The Caps also got Philly’s first-round pick, 18th overall, which they used on a forward named Alex Forsyth. Red flags were raised when Forsyth announced at his first media session, “Skating is not one of my finer points.” Uh-oh. Sent to the Caps’ AHL team in Richmond, Forsyth was buried on the Robins’ bench, shattering his confidence. Signed by Schmidt to a multi-year contract, Forsyth would play just one NHL game. On November 12, 1976, Secretary of State Henry Kissinger showed up at Capital Centre, and so did Alex, for a 5-4 loss to Chicago. Two years later he hung up his skates, went home to Kingston, Ontario, and began a more successful career as a police officer. (originalhockeyhalloffame.com, Washington Post)

This trade sometimes gets brought up on amateur draft day, and how the Flyers got the sweet end of the deal – drafting Mel Bridgman, a center who amassed 701 points in a 14-year NHL career. At the time, Philly writer Bill Fleischman called it “a deal that left many hockey observers shaking their heads in disbelief.” Sports Illustrated, though, pointed out the deal’s x-factor: the WHA was always lurking with big-money offers. “Washington realized it probably would have been unable to sign the NHL’s No. 1 amateur draft choice, so the Capitals wisely traded the pick.”
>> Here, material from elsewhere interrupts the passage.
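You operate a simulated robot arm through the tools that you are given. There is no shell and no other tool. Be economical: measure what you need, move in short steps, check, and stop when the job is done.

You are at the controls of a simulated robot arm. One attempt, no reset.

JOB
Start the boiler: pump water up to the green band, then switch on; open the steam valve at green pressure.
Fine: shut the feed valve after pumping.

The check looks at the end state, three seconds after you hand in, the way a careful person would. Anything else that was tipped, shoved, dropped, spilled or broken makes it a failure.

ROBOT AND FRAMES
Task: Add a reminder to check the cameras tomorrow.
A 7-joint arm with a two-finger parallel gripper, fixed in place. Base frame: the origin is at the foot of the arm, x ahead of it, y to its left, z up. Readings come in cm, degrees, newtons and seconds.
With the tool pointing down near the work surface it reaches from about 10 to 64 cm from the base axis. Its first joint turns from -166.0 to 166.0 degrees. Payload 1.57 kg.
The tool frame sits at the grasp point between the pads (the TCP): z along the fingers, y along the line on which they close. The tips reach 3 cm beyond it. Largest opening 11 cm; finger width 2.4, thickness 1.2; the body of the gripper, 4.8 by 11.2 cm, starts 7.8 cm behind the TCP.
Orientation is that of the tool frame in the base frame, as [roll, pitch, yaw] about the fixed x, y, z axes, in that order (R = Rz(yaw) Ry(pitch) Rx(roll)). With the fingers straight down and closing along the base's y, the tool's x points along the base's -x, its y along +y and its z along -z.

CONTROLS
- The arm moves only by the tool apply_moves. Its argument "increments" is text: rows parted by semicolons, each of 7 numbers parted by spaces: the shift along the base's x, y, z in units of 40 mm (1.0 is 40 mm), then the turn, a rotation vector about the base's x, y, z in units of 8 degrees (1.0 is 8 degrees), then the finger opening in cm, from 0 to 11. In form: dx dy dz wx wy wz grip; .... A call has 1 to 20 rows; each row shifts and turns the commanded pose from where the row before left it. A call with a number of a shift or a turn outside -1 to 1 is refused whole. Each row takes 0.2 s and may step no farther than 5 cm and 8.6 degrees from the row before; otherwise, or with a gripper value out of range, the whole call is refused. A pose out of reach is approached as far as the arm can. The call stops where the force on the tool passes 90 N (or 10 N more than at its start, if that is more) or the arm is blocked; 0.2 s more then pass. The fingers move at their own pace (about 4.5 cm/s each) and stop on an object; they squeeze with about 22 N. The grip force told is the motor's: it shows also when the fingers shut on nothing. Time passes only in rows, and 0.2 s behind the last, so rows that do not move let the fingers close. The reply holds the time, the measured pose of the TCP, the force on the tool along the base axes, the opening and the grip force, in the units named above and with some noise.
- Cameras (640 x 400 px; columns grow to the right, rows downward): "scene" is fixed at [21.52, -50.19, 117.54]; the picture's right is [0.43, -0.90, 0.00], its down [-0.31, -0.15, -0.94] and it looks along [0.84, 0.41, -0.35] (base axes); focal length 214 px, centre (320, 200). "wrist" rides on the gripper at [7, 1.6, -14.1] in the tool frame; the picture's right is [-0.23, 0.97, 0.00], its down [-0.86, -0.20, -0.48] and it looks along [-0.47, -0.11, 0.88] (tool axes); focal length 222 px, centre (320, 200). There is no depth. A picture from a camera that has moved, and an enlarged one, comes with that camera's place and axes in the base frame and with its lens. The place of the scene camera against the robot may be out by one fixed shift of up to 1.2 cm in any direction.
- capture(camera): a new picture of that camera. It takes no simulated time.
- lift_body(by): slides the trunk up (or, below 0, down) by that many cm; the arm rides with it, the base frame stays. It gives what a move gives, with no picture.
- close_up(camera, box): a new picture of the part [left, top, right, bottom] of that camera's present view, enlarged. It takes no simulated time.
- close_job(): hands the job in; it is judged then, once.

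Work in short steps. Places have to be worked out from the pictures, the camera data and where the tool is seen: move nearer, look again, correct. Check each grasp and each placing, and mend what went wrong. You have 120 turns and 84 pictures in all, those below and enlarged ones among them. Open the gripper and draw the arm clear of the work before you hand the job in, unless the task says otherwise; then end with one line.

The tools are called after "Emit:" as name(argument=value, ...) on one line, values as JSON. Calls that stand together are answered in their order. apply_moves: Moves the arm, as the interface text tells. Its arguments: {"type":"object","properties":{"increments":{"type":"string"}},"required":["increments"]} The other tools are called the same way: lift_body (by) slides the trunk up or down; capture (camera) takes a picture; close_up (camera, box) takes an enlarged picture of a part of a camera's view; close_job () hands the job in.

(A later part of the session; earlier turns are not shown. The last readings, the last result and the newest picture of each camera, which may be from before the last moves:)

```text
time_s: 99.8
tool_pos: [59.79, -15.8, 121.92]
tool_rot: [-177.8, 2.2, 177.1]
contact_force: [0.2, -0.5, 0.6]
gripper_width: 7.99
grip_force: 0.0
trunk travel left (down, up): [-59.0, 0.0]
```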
Decades later, nhl.com weighed in with a far harsher review. “The trade set the Caps’ franchise back several seasons and stands as one of the worst decisions in the team’s early history.” That’s a wildly overblown hot take, especially in a diluted draft. Because of the WHA rivalry, top prospects had been plucked as underage juniors in prior drafts. Consider also that Bridgman developed within the protective embrace of the Broad Street Bullies. Caps rookies received no such protection, making it unlikely Bridgman would have prospered as well in the Capitals’ organization.
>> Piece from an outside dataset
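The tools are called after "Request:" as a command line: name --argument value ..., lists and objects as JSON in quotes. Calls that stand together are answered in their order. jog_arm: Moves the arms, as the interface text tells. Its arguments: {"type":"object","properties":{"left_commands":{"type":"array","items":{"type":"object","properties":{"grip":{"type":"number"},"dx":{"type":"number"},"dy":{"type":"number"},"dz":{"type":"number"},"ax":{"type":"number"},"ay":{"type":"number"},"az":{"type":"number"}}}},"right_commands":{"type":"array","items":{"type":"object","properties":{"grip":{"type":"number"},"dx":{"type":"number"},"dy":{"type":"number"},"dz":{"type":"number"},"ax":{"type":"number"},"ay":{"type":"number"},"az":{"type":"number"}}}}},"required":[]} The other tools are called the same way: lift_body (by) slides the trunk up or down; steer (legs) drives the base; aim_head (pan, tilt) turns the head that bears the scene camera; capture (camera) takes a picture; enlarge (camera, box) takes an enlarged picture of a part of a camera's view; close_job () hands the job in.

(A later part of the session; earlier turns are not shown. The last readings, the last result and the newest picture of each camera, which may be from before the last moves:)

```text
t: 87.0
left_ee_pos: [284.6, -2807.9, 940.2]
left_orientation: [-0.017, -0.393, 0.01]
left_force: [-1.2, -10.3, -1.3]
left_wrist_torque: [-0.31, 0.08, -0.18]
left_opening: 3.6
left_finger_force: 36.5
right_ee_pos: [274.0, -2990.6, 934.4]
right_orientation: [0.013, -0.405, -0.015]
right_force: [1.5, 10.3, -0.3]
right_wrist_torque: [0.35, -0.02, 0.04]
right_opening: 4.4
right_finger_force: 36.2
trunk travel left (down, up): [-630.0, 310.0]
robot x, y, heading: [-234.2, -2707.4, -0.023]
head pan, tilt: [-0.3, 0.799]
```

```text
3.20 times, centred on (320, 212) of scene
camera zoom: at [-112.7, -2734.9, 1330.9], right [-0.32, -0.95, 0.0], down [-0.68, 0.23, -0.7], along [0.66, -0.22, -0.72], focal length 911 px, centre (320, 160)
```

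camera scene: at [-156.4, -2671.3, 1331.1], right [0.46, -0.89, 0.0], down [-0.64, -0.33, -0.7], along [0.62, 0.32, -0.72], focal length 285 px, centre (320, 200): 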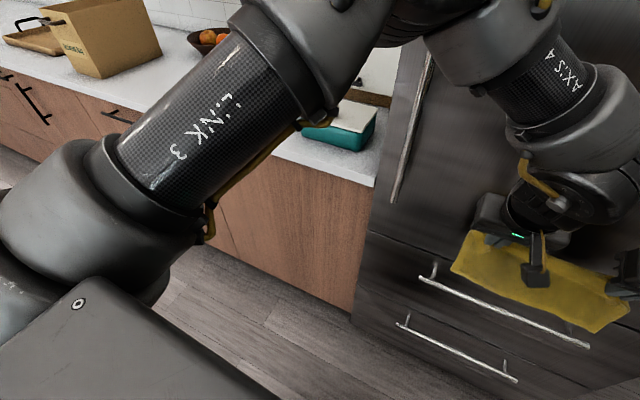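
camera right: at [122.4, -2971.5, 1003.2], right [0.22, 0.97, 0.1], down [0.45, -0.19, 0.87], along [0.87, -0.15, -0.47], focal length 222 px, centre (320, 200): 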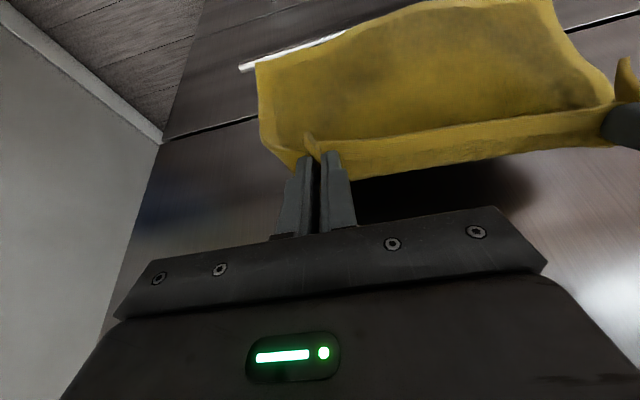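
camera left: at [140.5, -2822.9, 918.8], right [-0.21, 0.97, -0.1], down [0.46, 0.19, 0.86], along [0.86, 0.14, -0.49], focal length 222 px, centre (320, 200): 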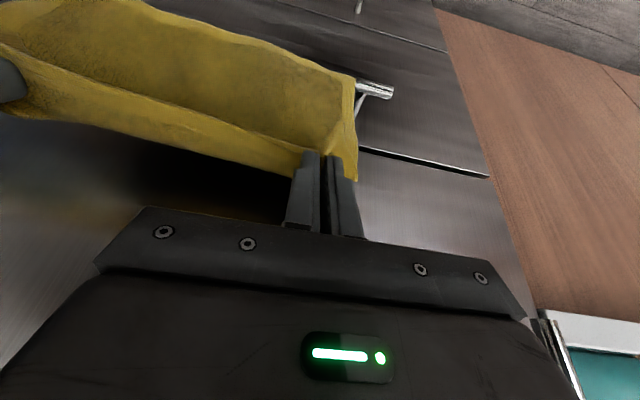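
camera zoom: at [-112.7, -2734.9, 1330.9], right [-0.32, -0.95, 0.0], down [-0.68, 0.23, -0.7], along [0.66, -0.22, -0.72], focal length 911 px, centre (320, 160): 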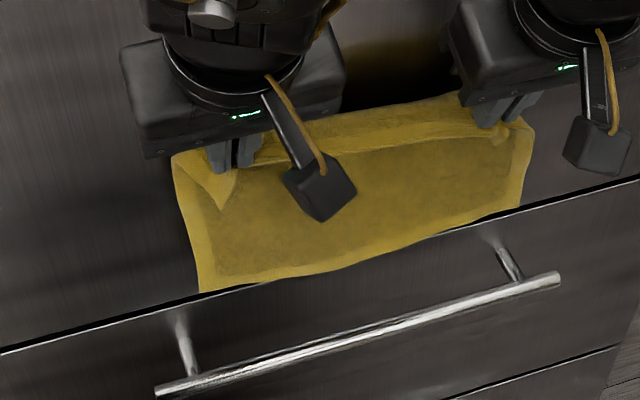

Bottom line: no one player, much less a rookie, was going to alter the Caps’ trajectory. As proof, consider the player Washington would have drafted had it kept the pick. Not Bridgman, according to The Hockey News, but Don Ashby, a prolific scorer with the Calgary Centennials. What caught the Caps’ attention was 52 goals in Ashby’s just-completed 70-game season.

Selected 6th overall by Toronto, Ashby was promoted directly to Maple Leaf Gardens. He wasn’t ready, scoring a meager six goals as a rookie – though he did improve to 19 goals as a sophomore. The escalator only went down from there. Don spent four years bouncing between the minors and the NHL in Toronto, Colorado, and Edmonton. He’d only play 62 games total in the majors over that span, which included his temporary retirement.

The real tragedy for Don Ashby came while driving on May 30, 1981. He and his wife Terry were struck in a head-on collision. Ashby died hours later, at the age of 26.